— START OF Given data —

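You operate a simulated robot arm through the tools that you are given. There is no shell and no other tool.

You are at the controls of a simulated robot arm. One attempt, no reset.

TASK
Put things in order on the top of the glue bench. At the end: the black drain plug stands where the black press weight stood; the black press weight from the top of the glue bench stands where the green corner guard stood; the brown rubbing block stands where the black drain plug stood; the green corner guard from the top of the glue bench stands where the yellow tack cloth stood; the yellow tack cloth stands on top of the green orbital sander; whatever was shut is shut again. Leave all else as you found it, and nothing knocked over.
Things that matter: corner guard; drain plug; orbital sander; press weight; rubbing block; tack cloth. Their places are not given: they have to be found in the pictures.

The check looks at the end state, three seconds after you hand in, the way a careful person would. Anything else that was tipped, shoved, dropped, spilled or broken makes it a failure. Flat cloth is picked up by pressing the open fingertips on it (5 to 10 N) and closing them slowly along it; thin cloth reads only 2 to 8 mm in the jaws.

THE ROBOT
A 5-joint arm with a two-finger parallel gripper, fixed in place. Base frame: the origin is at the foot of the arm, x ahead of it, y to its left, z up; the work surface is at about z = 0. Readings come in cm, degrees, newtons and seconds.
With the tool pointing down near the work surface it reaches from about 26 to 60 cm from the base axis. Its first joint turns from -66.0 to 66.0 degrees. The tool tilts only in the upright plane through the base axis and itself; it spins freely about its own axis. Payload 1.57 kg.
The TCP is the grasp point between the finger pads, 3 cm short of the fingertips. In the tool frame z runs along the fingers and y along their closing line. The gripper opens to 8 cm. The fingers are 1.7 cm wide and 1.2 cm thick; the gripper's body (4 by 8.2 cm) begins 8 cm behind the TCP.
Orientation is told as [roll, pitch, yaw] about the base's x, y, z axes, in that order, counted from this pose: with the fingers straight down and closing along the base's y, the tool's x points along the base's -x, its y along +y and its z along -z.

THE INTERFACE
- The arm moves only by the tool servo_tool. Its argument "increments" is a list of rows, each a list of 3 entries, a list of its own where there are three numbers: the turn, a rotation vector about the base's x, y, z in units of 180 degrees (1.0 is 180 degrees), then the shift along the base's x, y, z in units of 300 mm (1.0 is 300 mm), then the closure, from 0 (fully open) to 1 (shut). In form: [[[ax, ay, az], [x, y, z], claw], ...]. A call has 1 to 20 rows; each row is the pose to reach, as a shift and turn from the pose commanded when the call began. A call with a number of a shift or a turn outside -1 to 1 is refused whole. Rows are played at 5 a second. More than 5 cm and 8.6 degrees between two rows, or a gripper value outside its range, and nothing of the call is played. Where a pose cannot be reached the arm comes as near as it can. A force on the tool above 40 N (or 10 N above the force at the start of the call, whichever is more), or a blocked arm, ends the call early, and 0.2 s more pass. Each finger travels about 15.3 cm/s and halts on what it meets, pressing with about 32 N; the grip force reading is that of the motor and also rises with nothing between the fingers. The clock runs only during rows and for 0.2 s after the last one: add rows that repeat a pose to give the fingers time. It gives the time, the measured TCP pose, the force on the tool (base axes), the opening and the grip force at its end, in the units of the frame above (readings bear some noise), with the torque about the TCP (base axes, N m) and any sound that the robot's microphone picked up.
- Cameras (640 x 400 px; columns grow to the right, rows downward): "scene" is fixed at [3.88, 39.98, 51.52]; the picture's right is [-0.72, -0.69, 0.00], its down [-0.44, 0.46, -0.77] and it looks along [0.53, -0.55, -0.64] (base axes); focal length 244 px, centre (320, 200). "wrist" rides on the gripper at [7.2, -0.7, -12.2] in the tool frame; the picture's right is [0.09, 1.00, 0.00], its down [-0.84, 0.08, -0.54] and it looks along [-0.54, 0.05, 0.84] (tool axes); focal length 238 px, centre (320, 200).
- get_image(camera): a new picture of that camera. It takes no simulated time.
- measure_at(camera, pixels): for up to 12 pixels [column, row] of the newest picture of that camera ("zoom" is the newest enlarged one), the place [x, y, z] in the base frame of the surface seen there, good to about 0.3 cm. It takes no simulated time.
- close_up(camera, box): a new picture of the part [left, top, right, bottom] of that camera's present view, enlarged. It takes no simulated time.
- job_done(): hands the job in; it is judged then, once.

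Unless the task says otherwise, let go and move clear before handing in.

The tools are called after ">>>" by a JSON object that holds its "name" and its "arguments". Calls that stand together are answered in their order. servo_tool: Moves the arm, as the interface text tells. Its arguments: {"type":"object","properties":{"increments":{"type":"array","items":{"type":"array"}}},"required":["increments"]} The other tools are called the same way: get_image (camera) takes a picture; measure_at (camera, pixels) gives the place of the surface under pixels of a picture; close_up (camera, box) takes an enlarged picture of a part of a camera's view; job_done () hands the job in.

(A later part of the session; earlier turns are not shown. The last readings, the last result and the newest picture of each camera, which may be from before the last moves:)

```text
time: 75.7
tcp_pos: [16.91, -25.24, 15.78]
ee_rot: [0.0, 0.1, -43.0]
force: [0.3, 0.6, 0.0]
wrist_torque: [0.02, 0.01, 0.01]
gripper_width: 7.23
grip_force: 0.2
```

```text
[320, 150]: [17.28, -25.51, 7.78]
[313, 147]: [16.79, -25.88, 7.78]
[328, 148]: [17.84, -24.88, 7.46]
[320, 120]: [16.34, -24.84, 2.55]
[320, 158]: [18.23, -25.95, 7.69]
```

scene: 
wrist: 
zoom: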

— END OF Given data —

[Work to do]: Make an exact copy of the listing, including every line. Write them as strings in a JSON array, leaving out blank lines.

[Solution for this task]:
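[
  "You operate a simulated robot arm through the tools that you are given. There is no shell and no other tool.",
  "You are at the controls of a simulated robot arm. One attempt, no reset.",
  "TASK",
  "Put things in order on the top of the glue bench. At the end: the black drain plug stands where the black press weight stood; the black press weight from the top of the glue bench stands where the green corner guard stood; the brown rubbing block stands where the black drain plug stood; the green corner guard from the top of the glue bench stands where the yellow tack cloth stood; the yellow tack cloth stands on top of the green orbital sander; whatever was shut is shut again. Leave all else as you found it, and nothing knocked over.",
  "Things that matter: corner guard; drain plug; orbital sander; press weight; rubbing block; tack cloth. Their places are not given: they have to be found in the pictures.",
  "The check looks at the end state, three seconds after you hand in, the way a careful person would. Anything else that was tipped, shoved, dropped, spilled or broken makes it a failure. Flat cloth is picked up by pressing the open fingertips on it (5 to 10 N) and closing them slowly along it; thin cloth reads only 2 to 8 mm in the jaws.",
  "THE ROBOT",
  "A 5-joint arm with a two-finger parallel gripper, fixed in place. Base frame: the origin is at the foot of the arm, x ahead of it, y to its left, z up; the work surface is at about z = 0. Readings come in cm, degrees, newtons and seconds.",
  "With the tool pointing down near the work surface it reaches from about 26 to 60 cm from the base axis. Its first joint turns from -66.0 to 66.0 degrees. The tool tilts only in the upright plane through the base axis and itself; it spins freely about its own axis. Payload 1.57 kg.",
  "The TCP is the grasp point between the finger pads, 3 cm short of the fingertips. In the tool frame z runs along the fingers and y along their closing line. The gripper opens to 8 cm. The fingers are 1.7 cm wide and 1.2 cm thick; the gripper's body (4 by 8.2 cm) begins 8 cm behind the TCP.",
  "Orientation is told as [roll, pitch, yaw] about the base's x, y, z axes, in that order, counted from this pose: with the fingers straight down and closing along the base's y, the tool's x points along the base's -x, its y along +y and its z along -z.",
  "THE INTERFACE",
  "- The arm moves only by the tool servo_tool. Its argument \"increments\" is a list of rows, each a list of 3 entries, a list of its own where there are three numbers: the turn, a rotation vector about the base's x, y, z in units of 180 degrees (1.0 is 180 degrees), then the shift along the base's x, y, z in units of 300 mm (1.0 is 300 mm), then the closure, from 0 (fully open) to 1 (shut). In form: [[[ax, ay, az], [x, y, z], claw], ...]. A call has 1 to 20 rows; each row is the pose to reach, as a shift and turn from the pose commanded when the call began. A call with a number of a shift or a turn outside -1 to 1 is refused whole. Rows are played at 5 a second. More than 5 cm and 8.6 degrees between two rows, or a gripper value outside its range, and nothing of the call is played. Where a pose cannot be reached the arm comes as near as it can. A force on the tool above 40 N (or 10 N above the force at the start of the call, whichever is more), or a blocked arm, ends the call early, and 0.2 s more pass. Each finger travels about 15.3 cm/s and halts on what it meets, pressing with about 32 N; the grip force reading is that of the motor and also rises with nothing between the fingers. The clock runs only during rows and for 0.2 s after the last one: add rows that repeat a pose to give the fingers time. It gives the time, the measured TCP pose, the force on the tool (base axes), the opening and the grip force at its end, in the units of the frame above (readings bear some noise), with the torque about the TCP (base axes, N m) and any sound that the robot's microphone picked up.",
  "- Cameras (640 x 400 px; columns grow to the right, rows downward): \"scene\" is fixed at [3.88, 39.98, 51.52]; the picture's right is [-0.72, -0.69, 0.00], its down [-0.44, 0.46, -0.77] and it looks along [0.53, -0.55, -0.64] (base axes); focal length 244 px, centre (320, 200). \"wrist\" rides on the gripper at [7.2, -0.7, -12.2] in the tool frame; the picture's right is [0.09, 1.00, 0.00], its down [-0.84, 0.08, -0.54] and it looks along [-0.54, 0.05, 0.84] (tool axes); focal length 238 px, centre (320, 200).",
  "- get_image(camera): a new picture of that camera. It takes no simulated time.",
  "- measure_at(camera, pixels): for up to 12 pixels [column, row] of the newest picture of that camera (\"zoom\" is the newest enlarged one), the place [x, y, z] in the base frame of the surface seen there, good to about 0.3 cm. It takes no simulated time.",
  "- close_up(camera, box): a new picture of the part [left, top, right, bottom] of that camera's present view, enlarged. It takes no simulated time.",
  "- job_done(): hands the job in; it is judged then, once.",
  "Unless the task says otherwise, let go and move clear before handing in.",
  "The tools are called after \">>>\" by a JSON object that holds its \"name\" and its \"arguments\". Calls that stand together are answered in their order. servo_tool: Moves the arm, as the interface text tells. Its arguments: {\"type\":\"object\",\"properties\":{\"increments\":{\"type\":\"array\",\"items\":{\"type\":\"array\"}}},\"required\":[\"increments\"]} The other tools are called the same way: get_image (camera) takes a picture; measure_at (camera, pixels) gives the place of the surface under pixels of a picture; close_up (camera, box) takes an enlarged picture of a part of a camera's view; job_done () hands the job in.",
  "(A later part of the session; earlier turns are not shown. The last readings, the last result and the newest picture of each camera, which may be from before the last moves:)",
  "```text",
  "time: 75.7",
  "tcp_pos: [16.91, -25.24, 15.78]",
  "ee_rot: [0.0, 0.1, -43.0]",
  "force: [0.3, 0.6, 0.0]",
  "wrist_torque: [0.02, 0.01, 0.01]",
  "gripper_width: 7.23",
  "grip_force: 0.2",
  "```",
  "```text",
  "[320, 150]: [17.28, -25.51, 7.78]",
  "[313, 147]: [16.79, -25.88, 7.78]",
  "[328, 148]: [17.84, -24.88, 7.46]",
  "[320, 120]: [16.34, -24.84, 2.55]",
  "[320, 158]: [18.23, -25.95, 7.69]",
  "```",
  "scene: ",
  "wrist: ",
  "zoom:"
]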